Stated task A – Set down the selected passage once more as it stands.

Start of Selected passage

The intention was to seek out urban writers, urban culture, writers of colour, and a unique cultural experience outside of Toronto that would reinforce our commitment to representing Canada in our writing and actions. Instead, the journey went straight to the core of our consciousness as we had to reevaluate what we believed our place to be in Canadian society, what we perceived the place of the Aboriginals to be, and how we could reconcile the similarities, the differences...and what this would mean for the way we created and communicated literature.

Obviously, discrimination exists. Of course, the First Nations communities of Canada have had a less than acceptable history of treatment and equality in our country. These are facts we have always known. However, to FEEL racism against someone else in a way you have never even experienced yourself hit home in an unexpected way.

The MacLeans article noted that Winnipeg yielded the highest proportions of racist Tweets and online commentary. It mentioned the visible division of the city by the CP rail yard, which led us to explore the city's notorious North End. The part of town that many locals have never seen with their own eyes, or driven the streets of. The part of town where police cars, and trouble roam the streets after dark. Where the commotion is. Where the violence is. Where the name "Murderpeg" originated, due to the fact that this area contains 2 of the 3 poorest postal codes in Canada, and the highest rate of violent crimes as well.

No shops or enterprise. Prostitution. High rates of suicide. Solvent abuse. Alcoholism. It was called a "bruised generation" of citizens, only two generations removed from the residential schools of the past. A damaged ego. Lack of trust. These were concepts we were familiar with, with a landscape and face we rarely witnessed in Toronto.

End of Selected passage
Start of Dataset extract

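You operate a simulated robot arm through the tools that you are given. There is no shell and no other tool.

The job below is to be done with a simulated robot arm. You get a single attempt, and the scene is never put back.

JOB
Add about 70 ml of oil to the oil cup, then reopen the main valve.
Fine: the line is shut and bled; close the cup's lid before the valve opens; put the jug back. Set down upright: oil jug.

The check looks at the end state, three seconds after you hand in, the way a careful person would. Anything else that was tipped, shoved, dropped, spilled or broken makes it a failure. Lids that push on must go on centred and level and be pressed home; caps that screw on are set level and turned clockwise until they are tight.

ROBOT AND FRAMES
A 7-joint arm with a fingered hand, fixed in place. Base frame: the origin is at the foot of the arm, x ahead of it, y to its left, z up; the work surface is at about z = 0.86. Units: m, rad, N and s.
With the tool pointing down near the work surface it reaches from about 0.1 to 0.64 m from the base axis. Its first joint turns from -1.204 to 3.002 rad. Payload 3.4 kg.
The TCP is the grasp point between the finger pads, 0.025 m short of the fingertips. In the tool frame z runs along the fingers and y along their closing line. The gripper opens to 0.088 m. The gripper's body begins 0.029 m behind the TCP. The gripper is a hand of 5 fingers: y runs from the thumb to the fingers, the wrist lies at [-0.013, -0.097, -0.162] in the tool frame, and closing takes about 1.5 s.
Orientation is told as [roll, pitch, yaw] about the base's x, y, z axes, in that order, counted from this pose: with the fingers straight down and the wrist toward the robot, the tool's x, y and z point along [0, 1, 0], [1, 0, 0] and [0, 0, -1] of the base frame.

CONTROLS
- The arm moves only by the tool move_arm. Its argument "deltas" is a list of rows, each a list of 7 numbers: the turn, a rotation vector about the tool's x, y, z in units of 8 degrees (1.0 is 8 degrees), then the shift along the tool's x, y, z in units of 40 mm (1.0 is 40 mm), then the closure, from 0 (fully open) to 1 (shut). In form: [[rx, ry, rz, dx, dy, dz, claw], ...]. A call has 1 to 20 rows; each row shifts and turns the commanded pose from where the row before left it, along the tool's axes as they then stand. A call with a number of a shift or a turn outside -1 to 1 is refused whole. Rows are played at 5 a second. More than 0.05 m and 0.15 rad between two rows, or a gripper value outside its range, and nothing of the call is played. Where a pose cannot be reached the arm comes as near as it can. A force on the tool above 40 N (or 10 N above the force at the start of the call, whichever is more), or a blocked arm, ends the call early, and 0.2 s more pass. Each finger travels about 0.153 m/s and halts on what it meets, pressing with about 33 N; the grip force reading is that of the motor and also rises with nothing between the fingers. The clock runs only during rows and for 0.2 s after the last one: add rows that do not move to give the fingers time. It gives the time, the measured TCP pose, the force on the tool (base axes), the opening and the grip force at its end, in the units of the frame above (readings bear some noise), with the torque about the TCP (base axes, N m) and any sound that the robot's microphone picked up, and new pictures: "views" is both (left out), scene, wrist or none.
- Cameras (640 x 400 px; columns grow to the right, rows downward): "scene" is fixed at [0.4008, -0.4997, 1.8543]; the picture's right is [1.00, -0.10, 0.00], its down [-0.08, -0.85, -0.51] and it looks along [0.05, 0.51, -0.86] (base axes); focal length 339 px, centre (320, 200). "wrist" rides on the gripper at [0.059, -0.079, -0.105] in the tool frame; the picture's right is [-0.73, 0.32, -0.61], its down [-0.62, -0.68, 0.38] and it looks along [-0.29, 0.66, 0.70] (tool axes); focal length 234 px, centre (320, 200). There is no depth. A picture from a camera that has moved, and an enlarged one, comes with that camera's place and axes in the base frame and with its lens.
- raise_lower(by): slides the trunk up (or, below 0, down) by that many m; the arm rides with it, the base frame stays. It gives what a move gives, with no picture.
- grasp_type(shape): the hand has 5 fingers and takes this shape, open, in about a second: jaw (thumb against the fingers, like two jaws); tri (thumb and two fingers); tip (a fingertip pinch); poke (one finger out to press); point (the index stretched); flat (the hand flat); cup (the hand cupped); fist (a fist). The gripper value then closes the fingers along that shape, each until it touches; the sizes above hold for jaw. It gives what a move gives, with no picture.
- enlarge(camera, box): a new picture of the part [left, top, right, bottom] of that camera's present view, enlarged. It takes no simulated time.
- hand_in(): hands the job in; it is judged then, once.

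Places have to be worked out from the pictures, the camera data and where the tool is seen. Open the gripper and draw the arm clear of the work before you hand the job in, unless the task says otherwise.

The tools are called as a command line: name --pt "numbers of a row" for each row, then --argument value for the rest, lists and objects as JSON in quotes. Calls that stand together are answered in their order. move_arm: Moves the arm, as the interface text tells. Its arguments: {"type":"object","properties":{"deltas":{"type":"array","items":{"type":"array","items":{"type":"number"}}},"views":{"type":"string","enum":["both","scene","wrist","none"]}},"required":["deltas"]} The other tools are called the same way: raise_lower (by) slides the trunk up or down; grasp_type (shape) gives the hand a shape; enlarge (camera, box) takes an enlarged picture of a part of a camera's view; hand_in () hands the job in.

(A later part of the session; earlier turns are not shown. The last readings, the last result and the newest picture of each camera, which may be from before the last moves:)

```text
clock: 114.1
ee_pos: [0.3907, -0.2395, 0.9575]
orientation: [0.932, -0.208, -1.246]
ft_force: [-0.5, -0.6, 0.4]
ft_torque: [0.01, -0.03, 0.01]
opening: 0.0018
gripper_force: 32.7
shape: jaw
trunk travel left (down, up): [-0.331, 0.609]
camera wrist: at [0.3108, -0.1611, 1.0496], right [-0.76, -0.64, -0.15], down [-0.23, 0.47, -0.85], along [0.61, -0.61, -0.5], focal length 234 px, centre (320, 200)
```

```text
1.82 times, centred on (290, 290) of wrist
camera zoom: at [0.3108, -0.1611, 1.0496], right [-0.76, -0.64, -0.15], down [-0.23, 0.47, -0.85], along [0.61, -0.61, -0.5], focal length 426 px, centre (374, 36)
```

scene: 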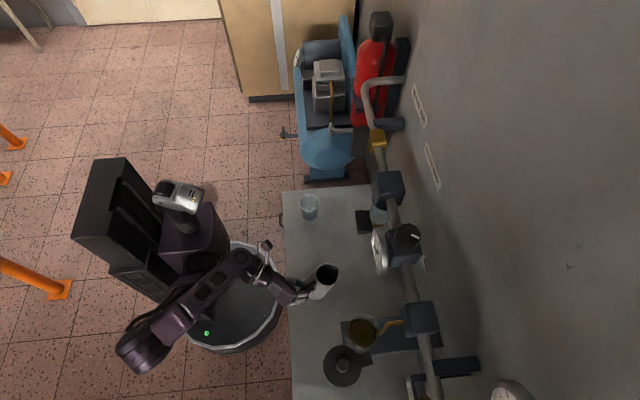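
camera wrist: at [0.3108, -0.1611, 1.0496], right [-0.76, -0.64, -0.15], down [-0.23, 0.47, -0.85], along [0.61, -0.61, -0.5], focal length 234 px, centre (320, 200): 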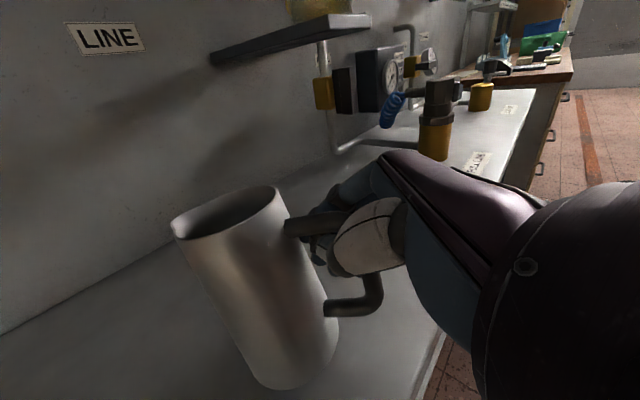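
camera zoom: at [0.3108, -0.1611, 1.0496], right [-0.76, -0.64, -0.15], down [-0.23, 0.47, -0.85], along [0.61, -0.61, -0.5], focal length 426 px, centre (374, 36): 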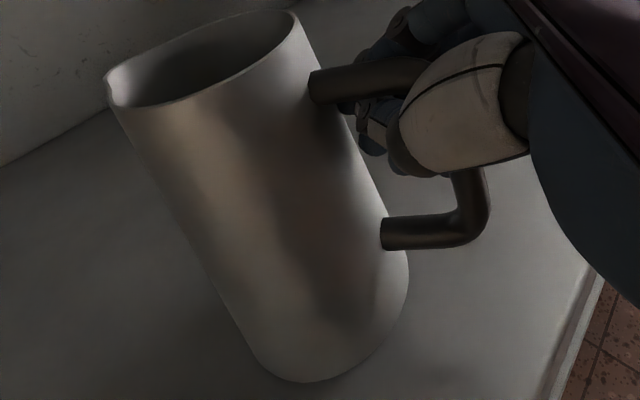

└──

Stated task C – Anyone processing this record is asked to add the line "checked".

End of Dataset extract

Stated task B – Both the line with "- grasp_type(shape): the" and the line with "Places have to" belong in the extract, along with every line between them; set down those lines exactly and only.

Written solution A –
The intention was to seek out urban writers, urban culture, writers of colour, and a unique cultural experience outside of Toronto that would reinforce our commitment to representing Canada in our writing and actions. Instead, the journey went straight to the core of our consciousness as we had to reevaluate what we believed our place to be in Canadian society, what we perceived the place of the Aboriginals to be, and how we could reconcile the similarities, the differences...and what this would mean for the way we created and communicated literature.

Obviously, discrimination exists. Of course, the First Nations communities of Canada have had a less than acceptable history of treatment and equality in our country. These are facts we have always known. However, to FEEL racism against someone else in a way you have never even experienced yourself hit home in an unexpected way.

The MacLeans article noted that Winnipeg yielded the highest proportions of racist Tweets and online commentary. It mentioned the visible division of the city by the CP rail yard, which led us to explore the city's notorious North End. The part of town that many locals have never seen with their own eyes, or driven the streets of. The part of town where police cars, and trouble roam the streets after dark. Where the commotion is. Where the violence is. Where the name "Murderpeg" originated, due to the fact that this area contains 2 of the 3 poorest postal codes in Canada, and the highest rate of violent crimes as well.

No shops or enterprise. Prostitution. High rates of suicide. Solvent abuse. Alcoholism. It was called a "bruised generation" of citizens, only two generations removed from the residential schools of the past. A damaged ego. Lack of trust. These were concepts we were familiar with, with a landscape and face we rarely witnessed in Toronto.

Written solution B –
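- grasp_type(shape): the hand has 5 fingers and takes this shape, open, in about a second: jaw (thumb against the fingers, like two jaws); tri (thumb and two fingers); tip (a fingertip pinch); poke (one finger out to press); point (the index stretched); flat (the hand flat); cup (the hand cupped); fist (a fist). The gripper value then closes the fingers along that shape, each until it touches; the sizes above hold for jaw. It gives what a move gives, with no picture.
- enlarge(camera, box): a new picture of the part [left, top, right, bottom] of that camera's present view, enlarged. It takes no simulated time.
- hand_in(): hands the job in; it is judged then, once.

Places have to be worked out from the pictures, the camera data and where the tool is seen. Open the gripper and draw the arm clear of the work before you hand the job in, unless the task says otherwise.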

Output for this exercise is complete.